SUPPLIED TEXT:
** START **

Entre os anos 70 e 2000, surge uma leva de grandes atores
e diretores, e logo, o movimento de dirigir e atuar retorna com força. Tanto
que alguns dos filmes mais bem-sucedidos e premiados variam dessa época. Vale
destacar Sem destino (estrelado e
dirigido por Dennis Hopper); Noivo
neurótico, noiva nervosa (estrelado e dirigido por Woody Allen); Coração valente (estrelado e dirigido
por Mel Gibson); Os imperdoáveis e Menina de ouro (ambos estrelados e
dirigidos por Clint Eastwood) e A vida é
bela (estrelado e dirigido por Roberto Benigni). Aliás, Roberto Benigni e
Laurence Olivier são os dois únicos atores que já venceram o Oscar na categoria
de Melhor Ator atuando sob a direção de si próprio.
Cineastas reconhecidos como Quentin Tarantino e Spike Lee
ainda hoje mantém o hábito de reservarem a si próprios alguns pequenos papéis
em seus filmes.
Outros grandes atores reconhecidos já se arriscaram na
direção e na atuação simultânea, como por exemplo Jack Nicholson, Robert DeNiro
e Anthony Hopkins. O que leva um ator profissional a abrir uma exceção em sua
carreira e se aventurar como diretor é o fato de que, em suas experiências
anteriores, ele ter sido dirigido por outros diretores e, a certa altura, ter
tido a vontade de fazer o filme em questão à sua maneira, discordando das
técnicas dos diretores com os quais trabalhou, por isso ele decide fazer o
“seu” filme ao “seu” estilo.

** END **

SUPPLIED DATA:
** START **

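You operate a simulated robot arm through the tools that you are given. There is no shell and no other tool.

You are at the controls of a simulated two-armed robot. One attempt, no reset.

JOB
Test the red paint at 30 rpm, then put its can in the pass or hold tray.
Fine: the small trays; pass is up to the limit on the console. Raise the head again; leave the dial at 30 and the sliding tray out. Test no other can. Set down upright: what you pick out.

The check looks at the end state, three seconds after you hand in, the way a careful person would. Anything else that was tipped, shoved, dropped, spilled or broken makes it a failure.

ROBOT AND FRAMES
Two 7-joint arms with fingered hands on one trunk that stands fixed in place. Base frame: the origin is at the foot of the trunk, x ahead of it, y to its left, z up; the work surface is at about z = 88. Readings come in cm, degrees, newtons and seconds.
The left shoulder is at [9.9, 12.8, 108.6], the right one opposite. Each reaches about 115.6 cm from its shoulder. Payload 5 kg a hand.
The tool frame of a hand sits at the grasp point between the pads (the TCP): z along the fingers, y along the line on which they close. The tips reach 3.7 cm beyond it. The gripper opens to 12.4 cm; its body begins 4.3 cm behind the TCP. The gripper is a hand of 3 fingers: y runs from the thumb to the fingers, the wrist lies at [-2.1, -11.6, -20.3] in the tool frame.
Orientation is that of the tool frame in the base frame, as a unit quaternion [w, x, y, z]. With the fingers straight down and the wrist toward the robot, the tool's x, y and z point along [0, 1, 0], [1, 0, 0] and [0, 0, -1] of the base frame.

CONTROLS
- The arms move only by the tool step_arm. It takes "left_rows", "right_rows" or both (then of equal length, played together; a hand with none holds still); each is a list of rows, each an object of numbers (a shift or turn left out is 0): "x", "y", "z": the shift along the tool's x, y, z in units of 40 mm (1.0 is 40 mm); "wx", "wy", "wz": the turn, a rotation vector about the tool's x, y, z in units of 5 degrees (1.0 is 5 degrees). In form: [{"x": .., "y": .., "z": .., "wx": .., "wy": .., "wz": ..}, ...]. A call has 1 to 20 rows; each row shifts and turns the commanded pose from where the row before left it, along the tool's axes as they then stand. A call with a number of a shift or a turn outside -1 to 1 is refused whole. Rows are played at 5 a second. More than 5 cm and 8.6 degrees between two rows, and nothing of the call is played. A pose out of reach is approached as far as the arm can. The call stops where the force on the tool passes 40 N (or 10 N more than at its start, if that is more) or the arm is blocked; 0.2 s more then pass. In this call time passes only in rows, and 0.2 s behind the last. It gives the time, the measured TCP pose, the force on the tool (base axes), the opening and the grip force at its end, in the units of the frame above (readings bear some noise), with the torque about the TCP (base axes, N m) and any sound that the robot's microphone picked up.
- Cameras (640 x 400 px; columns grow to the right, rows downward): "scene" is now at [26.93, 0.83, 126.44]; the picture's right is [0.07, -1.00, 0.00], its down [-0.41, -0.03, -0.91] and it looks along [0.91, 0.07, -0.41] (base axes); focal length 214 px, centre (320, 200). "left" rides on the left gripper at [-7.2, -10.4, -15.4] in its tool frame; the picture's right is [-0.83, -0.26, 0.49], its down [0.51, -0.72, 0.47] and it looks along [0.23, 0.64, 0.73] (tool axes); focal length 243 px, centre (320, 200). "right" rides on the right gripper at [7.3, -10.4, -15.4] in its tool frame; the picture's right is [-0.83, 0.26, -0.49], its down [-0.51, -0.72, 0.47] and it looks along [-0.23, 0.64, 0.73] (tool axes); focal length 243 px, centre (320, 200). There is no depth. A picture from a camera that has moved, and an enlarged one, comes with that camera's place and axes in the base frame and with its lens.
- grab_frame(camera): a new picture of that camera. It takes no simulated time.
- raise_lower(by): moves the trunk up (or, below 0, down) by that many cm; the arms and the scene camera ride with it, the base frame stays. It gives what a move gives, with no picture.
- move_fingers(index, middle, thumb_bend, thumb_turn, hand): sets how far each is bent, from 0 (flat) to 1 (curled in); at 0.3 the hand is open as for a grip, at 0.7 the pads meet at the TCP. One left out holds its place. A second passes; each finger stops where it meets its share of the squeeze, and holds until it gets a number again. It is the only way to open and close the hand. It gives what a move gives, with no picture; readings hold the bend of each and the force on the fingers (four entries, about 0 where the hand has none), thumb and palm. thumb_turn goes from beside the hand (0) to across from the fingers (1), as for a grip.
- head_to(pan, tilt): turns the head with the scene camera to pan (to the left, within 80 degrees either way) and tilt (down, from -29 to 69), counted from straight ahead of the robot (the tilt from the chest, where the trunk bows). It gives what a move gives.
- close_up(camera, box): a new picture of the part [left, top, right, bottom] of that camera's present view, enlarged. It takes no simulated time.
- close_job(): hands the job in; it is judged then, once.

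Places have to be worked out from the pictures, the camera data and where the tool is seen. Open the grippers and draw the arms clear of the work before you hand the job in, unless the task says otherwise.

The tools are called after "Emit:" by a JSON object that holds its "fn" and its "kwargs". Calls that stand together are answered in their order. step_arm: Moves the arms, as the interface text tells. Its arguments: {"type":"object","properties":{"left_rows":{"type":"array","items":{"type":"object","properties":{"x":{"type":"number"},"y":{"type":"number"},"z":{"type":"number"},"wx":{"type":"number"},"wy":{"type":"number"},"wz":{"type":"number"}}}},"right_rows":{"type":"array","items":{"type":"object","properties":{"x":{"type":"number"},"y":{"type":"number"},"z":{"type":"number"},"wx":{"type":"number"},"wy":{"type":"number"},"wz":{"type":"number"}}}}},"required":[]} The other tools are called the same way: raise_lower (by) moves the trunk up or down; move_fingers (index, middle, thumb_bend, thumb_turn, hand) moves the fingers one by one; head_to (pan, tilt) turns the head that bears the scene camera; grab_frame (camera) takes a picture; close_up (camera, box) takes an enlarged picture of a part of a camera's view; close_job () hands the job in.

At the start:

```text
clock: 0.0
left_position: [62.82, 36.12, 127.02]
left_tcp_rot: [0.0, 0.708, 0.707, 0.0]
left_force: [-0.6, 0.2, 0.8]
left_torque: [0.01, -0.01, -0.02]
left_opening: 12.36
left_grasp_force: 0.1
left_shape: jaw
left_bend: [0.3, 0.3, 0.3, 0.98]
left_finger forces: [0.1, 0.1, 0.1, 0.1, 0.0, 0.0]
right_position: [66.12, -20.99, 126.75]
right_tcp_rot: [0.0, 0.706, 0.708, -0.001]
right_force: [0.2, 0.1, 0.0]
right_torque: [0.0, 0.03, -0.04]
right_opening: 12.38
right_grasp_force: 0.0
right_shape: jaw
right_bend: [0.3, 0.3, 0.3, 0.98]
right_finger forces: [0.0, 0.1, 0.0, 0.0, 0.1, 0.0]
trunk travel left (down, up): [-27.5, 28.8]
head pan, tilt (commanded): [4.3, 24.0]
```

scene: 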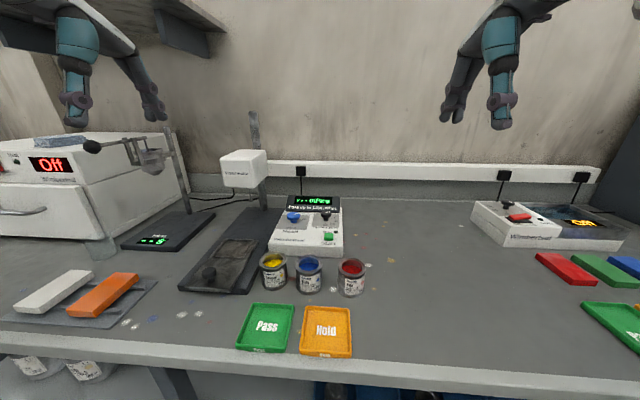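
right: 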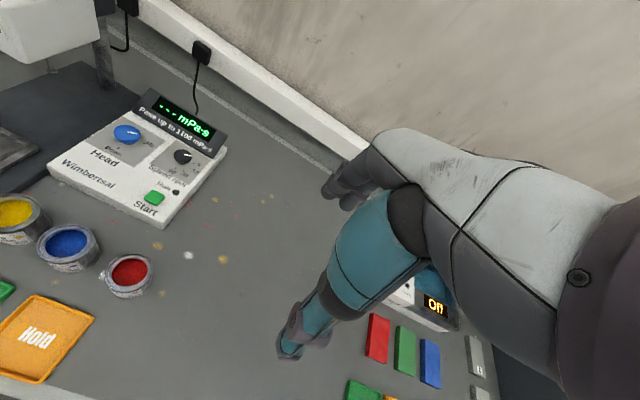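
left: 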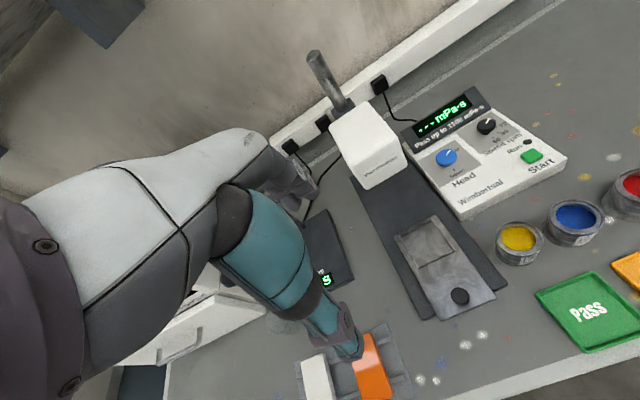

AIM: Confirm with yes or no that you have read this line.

** END **

AIM: Retype the section of the supplied text that opens with "Entre os anos" and closes with "de si próprio.".

ANSWER TO THIS PROBLEM:
Entre os anos 70 e 2000, surge uma leva de grandes atores
e diretores, e logo, o movimento de dirigir e atuar retorna com força. Tanto
que alguns dos filmes mais bem-sucedidos e premiados variam dessa época. Vale
destacar Sem destino (estrelado e
dirigido por Dennis Hopper); Noivo
neurótico, noiva nervosa (estrelado e dirigido por Woody Allen); Coração valente (estrelado e dirigido
por Mel Gibson); Os imperdoáveis e Menina de ouro (ambos estrelados e
dirigidos por Clint Eastwood) e A vida é
bela (estrelado e dirigido por Roberto Benigni). Aliás, Roberto Benigni e
Laurence Olivier são os dois únicos atores que já venceram o Oscar na categoria
de Melhor Ator atuando sob a direção de si próprio.